The love for agriculture runs in his family as both his paternal and maternal parents were farmers. Having been exposed to the practice at a young age, Ezirim proposed to build a life around farming, only he would do so by getting the right information through formal education.
He said: “My paternal grandmother was more of a yam and cassava farmer. She had goats and chickens, too. I spent a lot of time with my grandmothers, especially during school holidays. I think that’s when I began to fall in love with agriculture. I could play with those goats for hours as a kid.

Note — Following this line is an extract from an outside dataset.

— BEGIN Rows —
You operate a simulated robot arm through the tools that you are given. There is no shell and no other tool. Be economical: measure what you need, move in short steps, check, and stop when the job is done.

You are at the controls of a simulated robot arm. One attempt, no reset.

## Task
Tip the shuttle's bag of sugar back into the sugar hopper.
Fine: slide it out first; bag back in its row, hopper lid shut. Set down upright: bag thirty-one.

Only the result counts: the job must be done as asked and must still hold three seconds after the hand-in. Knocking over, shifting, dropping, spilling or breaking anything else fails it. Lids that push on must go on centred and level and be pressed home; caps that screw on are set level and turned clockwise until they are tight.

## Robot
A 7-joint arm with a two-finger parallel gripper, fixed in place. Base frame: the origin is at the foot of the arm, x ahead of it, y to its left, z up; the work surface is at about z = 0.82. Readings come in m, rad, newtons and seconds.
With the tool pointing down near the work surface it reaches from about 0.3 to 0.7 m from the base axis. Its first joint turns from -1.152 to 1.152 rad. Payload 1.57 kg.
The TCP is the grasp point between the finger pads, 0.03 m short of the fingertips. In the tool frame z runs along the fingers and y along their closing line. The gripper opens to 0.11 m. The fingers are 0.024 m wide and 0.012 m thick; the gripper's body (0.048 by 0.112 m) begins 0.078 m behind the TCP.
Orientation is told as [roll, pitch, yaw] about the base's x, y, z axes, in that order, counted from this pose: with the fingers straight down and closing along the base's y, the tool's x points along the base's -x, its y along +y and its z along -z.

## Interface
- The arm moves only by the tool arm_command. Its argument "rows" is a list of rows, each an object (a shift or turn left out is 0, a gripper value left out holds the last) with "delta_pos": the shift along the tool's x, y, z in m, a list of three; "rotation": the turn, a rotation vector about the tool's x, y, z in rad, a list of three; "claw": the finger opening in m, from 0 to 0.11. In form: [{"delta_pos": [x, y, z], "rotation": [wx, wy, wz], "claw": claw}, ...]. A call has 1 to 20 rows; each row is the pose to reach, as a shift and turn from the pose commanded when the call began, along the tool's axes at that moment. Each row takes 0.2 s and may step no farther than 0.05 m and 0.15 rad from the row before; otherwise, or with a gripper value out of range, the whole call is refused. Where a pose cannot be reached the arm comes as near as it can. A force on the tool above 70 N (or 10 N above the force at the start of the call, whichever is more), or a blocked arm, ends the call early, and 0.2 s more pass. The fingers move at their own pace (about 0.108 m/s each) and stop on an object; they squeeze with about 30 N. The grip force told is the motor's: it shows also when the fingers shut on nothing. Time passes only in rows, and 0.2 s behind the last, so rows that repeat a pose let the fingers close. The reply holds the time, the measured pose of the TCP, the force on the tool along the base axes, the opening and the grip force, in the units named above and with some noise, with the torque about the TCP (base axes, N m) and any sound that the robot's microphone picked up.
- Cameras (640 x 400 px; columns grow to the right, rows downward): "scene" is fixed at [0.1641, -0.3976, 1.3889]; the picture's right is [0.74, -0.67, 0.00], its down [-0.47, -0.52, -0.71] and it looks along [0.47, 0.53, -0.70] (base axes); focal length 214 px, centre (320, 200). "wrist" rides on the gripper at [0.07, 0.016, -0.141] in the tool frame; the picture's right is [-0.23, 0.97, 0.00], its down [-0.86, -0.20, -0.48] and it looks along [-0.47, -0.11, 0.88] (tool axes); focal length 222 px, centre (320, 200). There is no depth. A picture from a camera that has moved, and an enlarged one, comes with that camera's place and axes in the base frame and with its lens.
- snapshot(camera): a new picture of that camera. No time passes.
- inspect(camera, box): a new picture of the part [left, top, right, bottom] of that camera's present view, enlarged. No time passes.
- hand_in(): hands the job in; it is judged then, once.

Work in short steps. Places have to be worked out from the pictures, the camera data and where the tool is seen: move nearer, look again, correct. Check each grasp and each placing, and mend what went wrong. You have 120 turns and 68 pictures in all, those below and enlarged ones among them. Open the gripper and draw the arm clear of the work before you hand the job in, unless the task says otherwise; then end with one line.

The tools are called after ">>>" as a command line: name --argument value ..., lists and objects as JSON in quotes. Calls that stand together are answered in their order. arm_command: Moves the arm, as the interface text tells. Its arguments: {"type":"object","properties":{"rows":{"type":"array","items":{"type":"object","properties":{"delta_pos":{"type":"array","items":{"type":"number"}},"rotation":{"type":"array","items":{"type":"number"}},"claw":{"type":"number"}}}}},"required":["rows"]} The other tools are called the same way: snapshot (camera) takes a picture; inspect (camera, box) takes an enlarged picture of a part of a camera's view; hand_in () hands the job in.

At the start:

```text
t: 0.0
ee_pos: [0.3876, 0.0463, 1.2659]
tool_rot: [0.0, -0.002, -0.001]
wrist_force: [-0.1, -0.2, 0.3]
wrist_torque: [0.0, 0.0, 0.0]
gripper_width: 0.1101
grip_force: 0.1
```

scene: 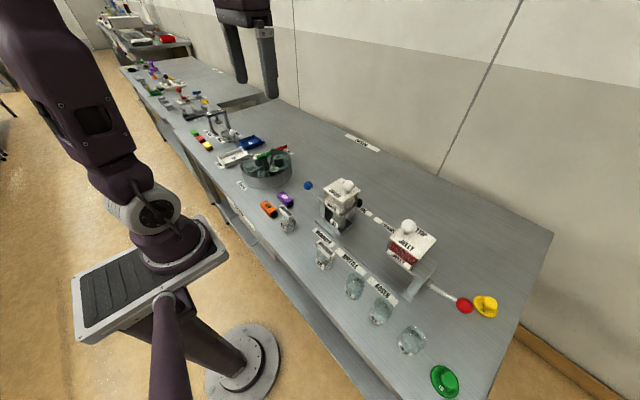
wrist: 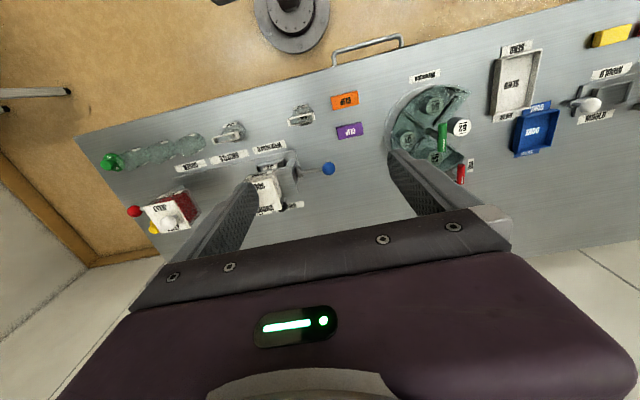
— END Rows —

“My maternal grandmother had goats and chickens. She had an orchard beside the house and a vegetable farm at the backyard. She was the type that whenever she visits your place and tastes a good flavour in the food you served her, she could ask for the pepper, tomato and others. She would take the seed home, dry and plant at the backyard. You can practically cook a soup in her house without visiting the market.”
He said as he grew older, he discovered that love and passion was not enough to attain success in agriculture, one needed to appreciate and believe that it can be a profitable and sustainable business, in both short long term basis.
“I think that appreciation came when my dad passed away, and my mum got into full-time agriculture. She was able to open my eyes to its profitability. I saw what I needed to or not do, to make it in agribusiness,” he said.
However, his journey to gain formal education was littered with thorns, as he attended three universities in Nigeria, seeking information that would transform his dreams to reality. After several disappointments in the country, he bagged a degree in economics from a university in Benin Republic.
When asked about the response of his peers and elders, when he decided to go into agriculture, he said it was not too difficult a choice because he was known to be stubborn with decisions, especially ones he is passionate about. He said some people protested. Stressing that his love for agriculture was deep and contagious, he beams with pride that his efforts paid off.
According to him, “It (the choice) was not that difficult, because I never really kept friends. Although, few people that knew really about it wanted to bite me (Laughs). But it was not that difficult. I mean, if you sit down with me for a few minutes, you will want to quit your job and go into agriculture.
“People were skeptical about it, at first, but because I was notoriously stubborn, they didn’t bother talking me out of it. They were 100 per cent sure I won’t listen. So why waste time and energy? I am just happy that my decision has gradually been justified.”
Ezirim works closely with technical partners from Thailand, who, he said, have been instrumental to the success he has recorded. He explained that he deploys their methods in his operations, especially in handling exotic vegetables in his farms, noting that the methods he applies have made it possible to grow exotic vegetables in Eastern Nigeria, a terrain, which many people erroneously believe is unwelcoming to such products.
“A lot of people know me as the ‘Thai farmer’,” he said, jokingly, adding: “I had the opportunity to visit and learn from some Thai farmers, which have given me the privilege to establish a partnership with the Thai Agro Group.
“I practically use Thai technology in my farm and believe in their philosophies, which has been part of the building points that has stabilised their economy as a farming nation. So, it has been a privilege learning and working with the Thais. There has been a common belief among my people in the south that exotic vegetables only grow in the north. I am determined to expose to that as an absolute lie.”
“If done well, this venture produces over 300 per cent Return On Investment (ROI) annually. The major problem has been doing it well, which is using minimum input to get maximum output. That’s where the Thai guys come in. They have trained and equipped me enough for that,” he continued.
He said that, from his experience, making millions as a farmer is easy and can be done in a short time, stressing that all that is needed is, at least, a hectare of land and any of the good vegetables.
On the prospects from his farm, he revealed: “A farm like mine costs about N600,000 per hectare. If one is planting cucumbers, from a hectare, you should make nothing less than N2 million in three months.
That is if it is done right. It has been achieved by a lot of people I have consulted for here in Nigeria. It boils down to understanding what to do.
I and my team, at a time, were able to make a net profit of N1million on cucumber in 2 months planting the cu999 variety sold by Thai Agro. To be honest, it was not an easy task, but we were able to pull it off.”
However, he said a major headache has been the attitude of workers he had to work with, decrying the fact that youths complain about unemployment but cannot deliver on the little responsibilities thrown at them and are lacking in qualities such as faithfulness, commitment, trustworthiness and motivation to work.